Ironically, while the two games vary wildly, hurling is becoming more like Gaelic football. Body contact is non-stop and there's more scope for dark arts. That's why the minors Laffan speaks of feel the need to be braced for physicality at such a young age.

Flair players have always illuminated hurling and slowing them down is ultimately what opposing managers want. This can be achieved through spoiling, sledging or tripping and, judging on past form, you need not worry too much about umpires intervening.

"I still don't think we should automatically do what the FRC did," Quaid warns, "but tactically the game is being slowed down and we need flair and excitement at a premium.

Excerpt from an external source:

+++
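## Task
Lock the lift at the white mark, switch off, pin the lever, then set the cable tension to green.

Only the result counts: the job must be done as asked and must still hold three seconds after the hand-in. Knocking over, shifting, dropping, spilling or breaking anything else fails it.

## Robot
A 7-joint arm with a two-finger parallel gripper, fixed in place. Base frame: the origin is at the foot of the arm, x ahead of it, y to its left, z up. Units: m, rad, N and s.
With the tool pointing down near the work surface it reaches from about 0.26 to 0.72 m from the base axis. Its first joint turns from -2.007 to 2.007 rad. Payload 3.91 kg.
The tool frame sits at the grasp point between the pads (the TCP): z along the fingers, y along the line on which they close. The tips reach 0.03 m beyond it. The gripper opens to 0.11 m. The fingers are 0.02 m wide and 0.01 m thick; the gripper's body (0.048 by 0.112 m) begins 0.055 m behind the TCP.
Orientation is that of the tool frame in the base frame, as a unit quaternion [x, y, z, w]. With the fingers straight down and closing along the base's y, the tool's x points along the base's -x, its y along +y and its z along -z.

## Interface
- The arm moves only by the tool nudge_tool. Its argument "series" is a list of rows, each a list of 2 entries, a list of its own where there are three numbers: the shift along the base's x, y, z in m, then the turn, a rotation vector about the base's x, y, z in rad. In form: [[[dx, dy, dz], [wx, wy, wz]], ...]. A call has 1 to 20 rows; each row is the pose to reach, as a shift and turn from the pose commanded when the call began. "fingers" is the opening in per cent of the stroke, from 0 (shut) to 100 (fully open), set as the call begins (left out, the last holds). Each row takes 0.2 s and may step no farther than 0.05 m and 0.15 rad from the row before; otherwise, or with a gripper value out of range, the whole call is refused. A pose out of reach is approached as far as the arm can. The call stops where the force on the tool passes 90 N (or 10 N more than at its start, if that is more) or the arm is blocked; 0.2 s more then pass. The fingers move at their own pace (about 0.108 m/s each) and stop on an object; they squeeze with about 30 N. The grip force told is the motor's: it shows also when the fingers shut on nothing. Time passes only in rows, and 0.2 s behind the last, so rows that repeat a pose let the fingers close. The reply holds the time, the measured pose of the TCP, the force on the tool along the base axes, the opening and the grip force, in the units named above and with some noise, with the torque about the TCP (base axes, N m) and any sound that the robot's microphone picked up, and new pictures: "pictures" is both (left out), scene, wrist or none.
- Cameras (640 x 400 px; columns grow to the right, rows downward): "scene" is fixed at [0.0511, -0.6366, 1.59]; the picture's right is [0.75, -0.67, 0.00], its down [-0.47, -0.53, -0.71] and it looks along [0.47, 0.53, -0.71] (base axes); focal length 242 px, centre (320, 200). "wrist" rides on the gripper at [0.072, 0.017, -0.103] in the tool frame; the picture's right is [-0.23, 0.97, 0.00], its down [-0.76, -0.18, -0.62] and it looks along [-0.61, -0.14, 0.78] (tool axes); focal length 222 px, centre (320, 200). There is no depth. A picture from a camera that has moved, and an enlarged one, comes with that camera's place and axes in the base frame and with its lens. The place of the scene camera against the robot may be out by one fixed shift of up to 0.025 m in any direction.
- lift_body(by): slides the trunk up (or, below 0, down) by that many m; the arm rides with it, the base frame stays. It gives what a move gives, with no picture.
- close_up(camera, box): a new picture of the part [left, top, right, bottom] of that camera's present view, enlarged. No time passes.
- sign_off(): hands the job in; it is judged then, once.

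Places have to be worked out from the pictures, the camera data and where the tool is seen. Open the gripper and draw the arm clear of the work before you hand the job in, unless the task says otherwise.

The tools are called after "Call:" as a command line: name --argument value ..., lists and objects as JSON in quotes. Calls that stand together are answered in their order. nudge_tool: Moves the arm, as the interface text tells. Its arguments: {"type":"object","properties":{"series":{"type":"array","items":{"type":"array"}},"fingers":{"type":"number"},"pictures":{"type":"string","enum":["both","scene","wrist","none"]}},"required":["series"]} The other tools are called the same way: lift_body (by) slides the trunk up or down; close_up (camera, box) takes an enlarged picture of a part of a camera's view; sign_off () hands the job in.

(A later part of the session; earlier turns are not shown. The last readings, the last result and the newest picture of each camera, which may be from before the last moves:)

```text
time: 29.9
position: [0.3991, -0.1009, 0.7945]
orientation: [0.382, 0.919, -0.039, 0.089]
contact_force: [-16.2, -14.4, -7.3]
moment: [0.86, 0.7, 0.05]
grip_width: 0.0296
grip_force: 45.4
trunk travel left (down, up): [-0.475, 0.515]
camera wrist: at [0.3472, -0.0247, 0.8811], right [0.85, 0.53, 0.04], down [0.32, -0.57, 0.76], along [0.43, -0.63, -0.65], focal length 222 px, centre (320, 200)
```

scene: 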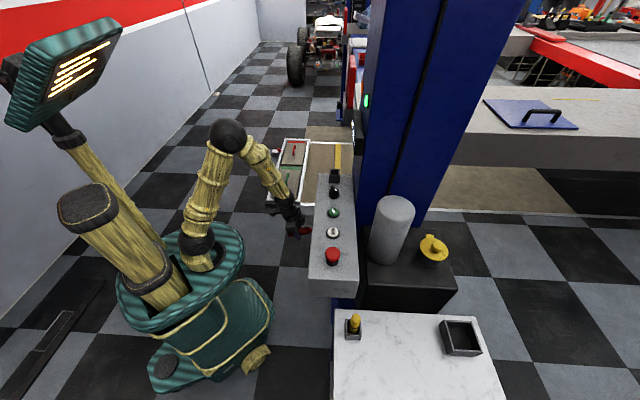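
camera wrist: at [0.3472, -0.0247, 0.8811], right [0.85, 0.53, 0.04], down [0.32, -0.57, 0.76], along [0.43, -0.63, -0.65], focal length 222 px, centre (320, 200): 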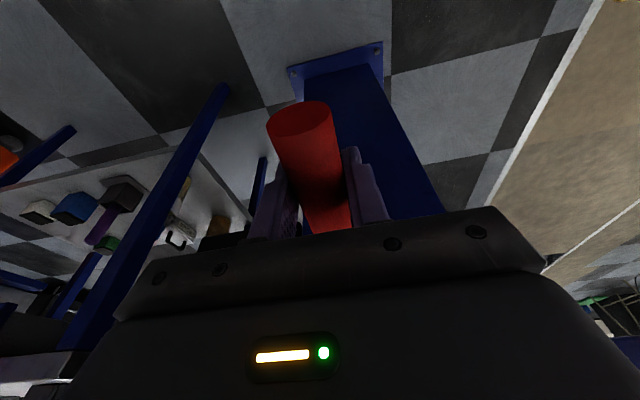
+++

So start with the advantage rule – that would make cynical players think twice before fouling and the referee will have enough time to let play run on, therefore increasing the chances of goals. Take it from there."

Current tactics are definitely not helping. Clare have been a top underage team in Ireland over the past few seasons but they seem intent on closing down space around midfield and deploying one- and two-man full-forward lines. Such are the ways of the modern game.

"Kilkenny are winning All-Irelands by bringing back their half-forwards and retreating their midfield," Gary Laffan says. "They have displayed huge physicality around the breaking ball and their full-forwards are hunting for ball the moment they lose it. They don't shirk a tackle and they also have three or four marquee forwards and they've raised the bar with every passing year.

"The problem is almost every other team has tried to follow suit – despite the fact that such a style might not suit them. Club teams have tried to follow that template and that's why local fixtures are finishing 0-12 – 0-10.

"We have a smashing game," Laffan concludes. "A team will soon win an All-Ireland with maybe a different style and the whole thing will change again. It's cyclical – in the meantime there are just a few tweaks needed to ensure the game flows better."